### What needs to be done
Extract exactly those lines that lie between the start of the material and the line with "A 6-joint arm", including both boundary lines and no others.
— begin Provided data —
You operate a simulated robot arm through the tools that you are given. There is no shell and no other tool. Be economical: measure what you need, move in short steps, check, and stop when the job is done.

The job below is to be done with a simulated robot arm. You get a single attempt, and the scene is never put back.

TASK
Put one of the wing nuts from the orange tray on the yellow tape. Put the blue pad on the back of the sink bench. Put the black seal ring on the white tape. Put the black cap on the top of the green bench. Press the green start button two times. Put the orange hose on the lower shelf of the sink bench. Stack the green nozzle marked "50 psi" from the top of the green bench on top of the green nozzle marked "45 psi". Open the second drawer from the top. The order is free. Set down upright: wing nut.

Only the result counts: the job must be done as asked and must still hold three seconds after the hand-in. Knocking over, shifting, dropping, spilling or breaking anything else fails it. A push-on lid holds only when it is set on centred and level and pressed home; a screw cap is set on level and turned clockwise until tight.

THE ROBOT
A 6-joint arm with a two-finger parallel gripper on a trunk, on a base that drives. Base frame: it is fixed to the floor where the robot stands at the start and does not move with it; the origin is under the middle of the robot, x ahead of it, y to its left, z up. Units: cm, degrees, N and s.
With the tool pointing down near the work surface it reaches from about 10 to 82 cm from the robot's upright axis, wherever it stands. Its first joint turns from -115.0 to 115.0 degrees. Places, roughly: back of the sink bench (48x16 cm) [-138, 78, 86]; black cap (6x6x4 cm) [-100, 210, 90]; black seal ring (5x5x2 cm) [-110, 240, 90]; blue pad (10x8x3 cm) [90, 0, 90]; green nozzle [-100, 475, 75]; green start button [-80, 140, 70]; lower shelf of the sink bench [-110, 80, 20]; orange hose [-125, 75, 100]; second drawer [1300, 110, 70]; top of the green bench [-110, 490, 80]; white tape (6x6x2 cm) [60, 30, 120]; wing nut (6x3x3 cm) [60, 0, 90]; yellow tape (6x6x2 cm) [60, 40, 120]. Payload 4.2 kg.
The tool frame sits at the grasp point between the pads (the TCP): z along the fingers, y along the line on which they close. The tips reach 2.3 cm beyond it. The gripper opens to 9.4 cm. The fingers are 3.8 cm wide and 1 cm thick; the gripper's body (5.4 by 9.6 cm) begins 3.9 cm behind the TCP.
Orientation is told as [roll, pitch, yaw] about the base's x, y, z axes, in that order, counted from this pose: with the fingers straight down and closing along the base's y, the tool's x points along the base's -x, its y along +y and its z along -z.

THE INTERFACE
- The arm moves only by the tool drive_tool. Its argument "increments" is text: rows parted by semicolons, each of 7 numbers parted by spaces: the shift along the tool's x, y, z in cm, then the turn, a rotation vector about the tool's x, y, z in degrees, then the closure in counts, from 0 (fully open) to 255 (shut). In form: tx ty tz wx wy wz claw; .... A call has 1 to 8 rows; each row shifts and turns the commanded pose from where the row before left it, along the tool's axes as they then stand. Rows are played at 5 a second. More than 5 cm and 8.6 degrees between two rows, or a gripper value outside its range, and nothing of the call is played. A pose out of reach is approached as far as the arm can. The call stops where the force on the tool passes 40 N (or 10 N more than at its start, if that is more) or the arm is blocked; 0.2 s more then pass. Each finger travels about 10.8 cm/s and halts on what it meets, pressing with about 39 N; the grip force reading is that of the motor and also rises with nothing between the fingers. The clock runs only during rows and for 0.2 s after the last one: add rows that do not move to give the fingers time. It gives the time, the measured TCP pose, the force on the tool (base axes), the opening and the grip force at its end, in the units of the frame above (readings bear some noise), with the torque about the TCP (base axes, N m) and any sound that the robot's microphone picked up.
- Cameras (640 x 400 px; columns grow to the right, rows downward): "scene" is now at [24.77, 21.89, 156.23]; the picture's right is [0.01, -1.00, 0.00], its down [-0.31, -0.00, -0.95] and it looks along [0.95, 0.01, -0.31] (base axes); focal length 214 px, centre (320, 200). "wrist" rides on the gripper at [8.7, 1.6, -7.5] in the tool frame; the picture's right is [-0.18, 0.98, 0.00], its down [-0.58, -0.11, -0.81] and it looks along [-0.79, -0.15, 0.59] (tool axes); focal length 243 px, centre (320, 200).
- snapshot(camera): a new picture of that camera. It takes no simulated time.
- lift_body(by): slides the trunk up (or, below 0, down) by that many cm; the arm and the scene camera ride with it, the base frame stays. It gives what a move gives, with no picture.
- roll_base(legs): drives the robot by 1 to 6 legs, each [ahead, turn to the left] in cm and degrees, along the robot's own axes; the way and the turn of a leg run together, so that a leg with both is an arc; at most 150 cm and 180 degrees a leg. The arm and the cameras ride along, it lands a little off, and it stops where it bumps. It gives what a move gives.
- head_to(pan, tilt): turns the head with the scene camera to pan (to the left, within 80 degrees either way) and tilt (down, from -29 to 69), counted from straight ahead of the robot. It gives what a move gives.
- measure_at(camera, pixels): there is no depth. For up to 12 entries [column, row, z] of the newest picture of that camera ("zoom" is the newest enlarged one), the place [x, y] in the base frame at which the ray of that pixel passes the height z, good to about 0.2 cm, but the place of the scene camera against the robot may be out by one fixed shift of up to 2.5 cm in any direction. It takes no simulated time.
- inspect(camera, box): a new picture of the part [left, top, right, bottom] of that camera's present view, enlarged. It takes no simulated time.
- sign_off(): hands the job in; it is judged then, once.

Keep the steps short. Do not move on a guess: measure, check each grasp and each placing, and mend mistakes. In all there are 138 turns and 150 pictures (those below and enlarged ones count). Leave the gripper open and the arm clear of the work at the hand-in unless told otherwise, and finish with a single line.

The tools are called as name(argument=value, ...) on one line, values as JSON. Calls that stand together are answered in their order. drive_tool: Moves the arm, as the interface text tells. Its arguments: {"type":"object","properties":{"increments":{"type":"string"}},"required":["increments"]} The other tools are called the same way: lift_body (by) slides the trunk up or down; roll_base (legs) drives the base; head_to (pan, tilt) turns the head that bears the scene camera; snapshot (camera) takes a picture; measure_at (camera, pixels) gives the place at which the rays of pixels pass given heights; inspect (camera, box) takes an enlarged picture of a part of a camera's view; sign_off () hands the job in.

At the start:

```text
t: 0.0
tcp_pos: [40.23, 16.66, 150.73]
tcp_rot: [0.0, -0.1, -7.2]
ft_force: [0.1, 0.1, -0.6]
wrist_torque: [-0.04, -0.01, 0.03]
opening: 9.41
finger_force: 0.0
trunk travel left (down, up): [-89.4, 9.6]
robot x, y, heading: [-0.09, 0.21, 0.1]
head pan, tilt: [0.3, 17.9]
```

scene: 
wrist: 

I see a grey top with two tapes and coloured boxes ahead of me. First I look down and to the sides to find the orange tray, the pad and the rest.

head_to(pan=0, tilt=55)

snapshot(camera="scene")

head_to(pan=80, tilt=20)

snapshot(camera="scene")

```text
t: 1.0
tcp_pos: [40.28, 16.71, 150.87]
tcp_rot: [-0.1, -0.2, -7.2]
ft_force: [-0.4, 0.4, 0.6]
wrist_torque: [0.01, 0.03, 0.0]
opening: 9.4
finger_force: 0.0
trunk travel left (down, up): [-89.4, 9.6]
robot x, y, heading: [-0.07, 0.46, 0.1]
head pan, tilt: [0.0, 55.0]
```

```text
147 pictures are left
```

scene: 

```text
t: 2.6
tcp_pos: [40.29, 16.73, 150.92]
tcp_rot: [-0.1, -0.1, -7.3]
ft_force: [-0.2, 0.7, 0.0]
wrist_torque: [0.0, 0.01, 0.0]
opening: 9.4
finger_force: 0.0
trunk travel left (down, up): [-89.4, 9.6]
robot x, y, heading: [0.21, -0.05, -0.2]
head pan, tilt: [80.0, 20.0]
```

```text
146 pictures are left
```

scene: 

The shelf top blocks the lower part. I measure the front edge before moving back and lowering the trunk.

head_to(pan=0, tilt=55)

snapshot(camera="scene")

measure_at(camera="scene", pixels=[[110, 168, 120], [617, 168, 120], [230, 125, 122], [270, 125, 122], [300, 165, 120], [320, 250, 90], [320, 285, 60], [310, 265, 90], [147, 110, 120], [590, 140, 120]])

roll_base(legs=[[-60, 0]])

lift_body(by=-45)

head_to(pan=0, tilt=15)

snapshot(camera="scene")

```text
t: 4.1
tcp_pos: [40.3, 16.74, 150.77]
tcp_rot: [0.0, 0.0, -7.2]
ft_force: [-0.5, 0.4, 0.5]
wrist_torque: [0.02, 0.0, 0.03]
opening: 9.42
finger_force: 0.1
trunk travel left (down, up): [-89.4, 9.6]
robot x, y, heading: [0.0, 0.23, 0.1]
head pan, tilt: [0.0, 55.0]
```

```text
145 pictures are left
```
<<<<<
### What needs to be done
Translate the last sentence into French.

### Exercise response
— end Provided data —
### Exercise response
You operate a simulated robot arm through the tools that you are given. There is no shell and no other tool. Be economical: measure what you need, move in short steps, check, and stop when the job is done.

The job below is to be done with a simulated robot arm. You get a single attempt, and the scene is never put back.

TASK
Put one of the wing nuts from the orange tray on the yellow tape. Put the blue pad on the back of the sink bench. Put the black seal ring on the white tape. Put the black cap on the top of the green bench. Press the green start button two times. Put the orange hose on the lower shelf of the sink bench. Stack the green nozzle marked "50 psi" from the top of the green bench on top of the green nozzle marked "45 psi". Open the second drawer from the top. The order is free. Set down upright: wing nut.

Only the result counts: the job must be done as asked and must still hold three seconds after the hand-in. Knocking over, shifting, dropping, spilling or breaking anything else fails it. A push-on lid holds only when it is set on centred and level and pressed home; a screw cap is set on level and turned clockwise until tight.

THE ROBOT
A 6-joint arm with a two-finger parallel gripper on a trunk, on a base that drives. Base frame: it is fixed to the floor where the robot stands at the start and does not move with it; the origin is under the middle of the robot, x ahead of it, y to its left, z up. Units: cm, degrees, N and s.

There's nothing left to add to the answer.